Growing up on a farm in Australia, Liam Hall was a mechanic “getting greasy, scraped knuckles”, but in recent years his career has taken a more technical turn.
He’s now the head of quantum biotechnology at CSIRO, Australia’s national science agency.
“I’ve got a bit of a weird background. I always wanted to be a diesel mechanic. Doing that for a while led to wanting to do engineering at university. That introduced me to the physics, and then to the quantum physics. A rollercoaster ride is a good way to describe it,” he says.
His team has been developing diagnostic technologies, experimenting with micro sensors crafted from tiny slivers of diamonds about 50 nanometers in size (about 1,000 times finer than human hair) to test patients’ iron levels.
Current methods monitor a protein known as ferritin, the body’s iron storage mechanism. While monitoring ferritin is a good way to measure iron, it would be more accurate to measure the actual iron levels inside the protein.
One way to do that would be to measure the tiny magnetic fields generated by the iron. But there’s one big problem with that approach.
“[The magnetic field] is completely tiny and outside the measurement of any traditional magnetometers or microscopes,” explains Dr Hall.
However, Dr Hall’s nano-scale quantum sensors can detect those tiny fields and measure them.
He says in the future, the technology could develop an early flag for any particular disease, including the surveillance of certain hormones or proteins that might indicate cancer.
“The advantage for quantum systems has always been that you can achieve much, much better sensitivity and easier identification of chemicals at a much lower cost,” Dr Hall says.

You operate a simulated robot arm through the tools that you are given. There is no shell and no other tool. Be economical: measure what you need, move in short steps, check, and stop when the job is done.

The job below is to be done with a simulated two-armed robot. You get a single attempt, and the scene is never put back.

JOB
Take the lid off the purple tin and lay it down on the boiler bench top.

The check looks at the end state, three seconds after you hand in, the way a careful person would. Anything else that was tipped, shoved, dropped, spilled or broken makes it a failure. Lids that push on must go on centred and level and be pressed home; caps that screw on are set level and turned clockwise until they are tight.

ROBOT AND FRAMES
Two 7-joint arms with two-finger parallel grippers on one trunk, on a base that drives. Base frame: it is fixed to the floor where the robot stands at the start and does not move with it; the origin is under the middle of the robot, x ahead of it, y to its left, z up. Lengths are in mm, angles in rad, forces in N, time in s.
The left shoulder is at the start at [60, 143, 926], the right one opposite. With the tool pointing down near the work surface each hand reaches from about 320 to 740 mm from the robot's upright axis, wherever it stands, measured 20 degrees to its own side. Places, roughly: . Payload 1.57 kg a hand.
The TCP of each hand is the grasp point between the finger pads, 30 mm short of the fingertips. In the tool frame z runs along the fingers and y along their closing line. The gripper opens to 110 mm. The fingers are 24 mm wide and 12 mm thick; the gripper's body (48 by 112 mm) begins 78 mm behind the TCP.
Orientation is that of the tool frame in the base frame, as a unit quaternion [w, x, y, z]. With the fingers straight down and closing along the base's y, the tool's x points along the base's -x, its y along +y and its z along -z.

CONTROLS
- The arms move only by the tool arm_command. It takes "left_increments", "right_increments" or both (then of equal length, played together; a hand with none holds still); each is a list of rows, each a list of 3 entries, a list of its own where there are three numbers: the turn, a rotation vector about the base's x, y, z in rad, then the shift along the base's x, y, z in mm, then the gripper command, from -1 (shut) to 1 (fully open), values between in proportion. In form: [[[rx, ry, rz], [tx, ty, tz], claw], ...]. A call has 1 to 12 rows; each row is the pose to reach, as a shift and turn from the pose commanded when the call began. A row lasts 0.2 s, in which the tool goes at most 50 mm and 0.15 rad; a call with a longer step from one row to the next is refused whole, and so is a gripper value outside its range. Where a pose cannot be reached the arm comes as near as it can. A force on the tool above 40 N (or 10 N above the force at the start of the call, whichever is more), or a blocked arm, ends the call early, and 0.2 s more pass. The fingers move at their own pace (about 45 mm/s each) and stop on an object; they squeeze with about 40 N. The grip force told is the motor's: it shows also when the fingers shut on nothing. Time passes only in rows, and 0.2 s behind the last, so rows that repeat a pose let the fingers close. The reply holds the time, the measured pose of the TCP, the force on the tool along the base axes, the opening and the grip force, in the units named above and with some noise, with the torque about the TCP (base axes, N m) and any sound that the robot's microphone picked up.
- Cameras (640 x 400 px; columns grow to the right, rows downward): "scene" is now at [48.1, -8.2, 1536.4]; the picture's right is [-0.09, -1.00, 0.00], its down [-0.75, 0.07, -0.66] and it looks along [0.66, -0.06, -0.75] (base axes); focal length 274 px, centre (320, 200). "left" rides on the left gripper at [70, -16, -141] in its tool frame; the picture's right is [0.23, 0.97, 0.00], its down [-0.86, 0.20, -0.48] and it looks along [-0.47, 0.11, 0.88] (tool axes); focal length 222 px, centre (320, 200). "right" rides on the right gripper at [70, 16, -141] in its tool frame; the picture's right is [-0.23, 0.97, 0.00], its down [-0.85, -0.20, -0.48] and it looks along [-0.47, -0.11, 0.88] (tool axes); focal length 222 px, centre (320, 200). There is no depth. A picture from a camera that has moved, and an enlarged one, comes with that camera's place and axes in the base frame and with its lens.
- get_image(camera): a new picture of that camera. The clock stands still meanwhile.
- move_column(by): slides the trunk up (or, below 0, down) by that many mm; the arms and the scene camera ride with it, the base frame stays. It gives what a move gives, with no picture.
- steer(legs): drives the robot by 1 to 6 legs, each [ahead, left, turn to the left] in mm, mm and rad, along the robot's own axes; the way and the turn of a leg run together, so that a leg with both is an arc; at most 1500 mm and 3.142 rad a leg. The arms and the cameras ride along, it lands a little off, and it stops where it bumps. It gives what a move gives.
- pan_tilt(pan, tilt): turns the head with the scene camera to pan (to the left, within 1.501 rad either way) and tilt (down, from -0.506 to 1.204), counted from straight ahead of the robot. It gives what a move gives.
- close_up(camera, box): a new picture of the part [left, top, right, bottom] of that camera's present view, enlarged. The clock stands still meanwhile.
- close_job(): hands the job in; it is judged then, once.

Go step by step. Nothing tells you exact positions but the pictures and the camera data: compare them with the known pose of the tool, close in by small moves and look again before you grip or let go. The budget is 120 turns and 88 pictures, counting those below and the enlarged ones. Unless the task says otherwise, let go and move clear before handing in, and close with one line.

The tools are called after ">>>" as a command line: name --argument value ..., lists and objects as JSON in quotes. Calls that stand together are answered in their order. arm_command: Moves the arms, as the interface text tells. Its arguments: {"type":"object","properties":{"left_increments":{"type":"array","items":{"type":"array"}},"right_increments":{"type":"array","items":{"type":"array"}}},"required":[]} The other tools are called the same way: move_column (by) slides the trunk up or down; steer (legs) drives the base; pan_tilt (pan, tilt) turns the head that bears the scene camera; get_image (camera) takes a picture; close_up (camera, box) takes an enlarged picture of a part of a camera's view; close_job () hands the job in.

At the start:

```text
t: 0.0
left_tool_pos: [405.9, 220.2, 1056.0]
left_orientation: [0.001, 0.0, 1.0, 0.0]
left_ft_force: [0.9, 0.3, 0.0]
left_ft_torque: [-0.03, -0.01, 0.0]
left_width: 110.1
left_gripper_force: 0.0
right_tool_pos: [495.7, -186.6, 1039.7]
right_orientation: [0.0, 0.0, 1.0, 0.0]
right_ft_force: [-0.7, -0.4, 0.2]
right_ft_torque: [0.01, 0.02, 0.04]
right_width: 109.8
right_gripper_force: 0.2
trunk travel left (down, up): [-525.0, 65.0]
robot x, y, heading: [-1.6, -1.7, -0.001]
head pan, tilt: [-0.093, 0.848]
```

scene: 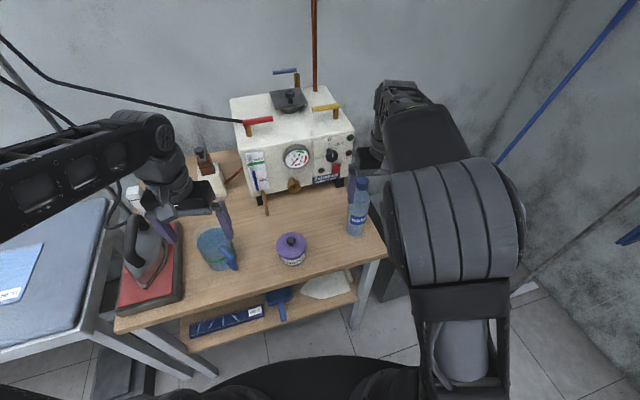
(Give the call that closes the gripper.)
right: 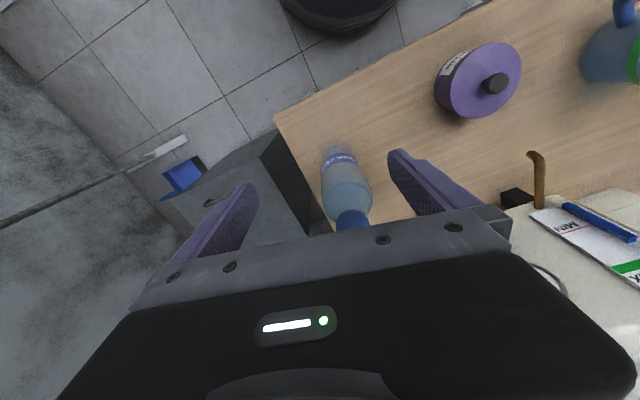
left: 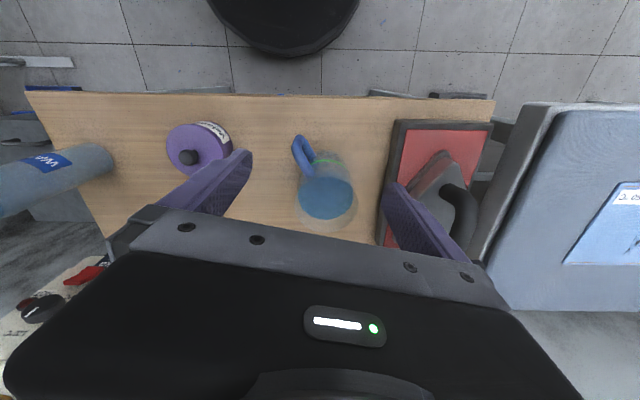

Dr Hall is part of a global push to develop quantum technologies. Britain, China, the US and countries elsewhere, are all trying to exploit the weird properties of quantum mechanics.
“Quantum is one of Australia’s most promising growth opportunities – a chance to create new markets, new applications,” said CSIRO’s chief scientist, Prof Bronwyn Fox.
Quantum mechanics emerged in the early 20th Century from studies of nature’s smallest objects. Scientists believe it has the potential to expand our understanding of the universe and solve complex problems at lightning speeds.
The range of applications appears vast; from advances in environmental science and decarbonisation, to cyber-security and new medicines. There could be molecules that “eat up carbon” and remove it from the atmosphere, quantum batteries to power cars, aircraft that are designed to lower their emissions and transport logistics to reduce road congestion.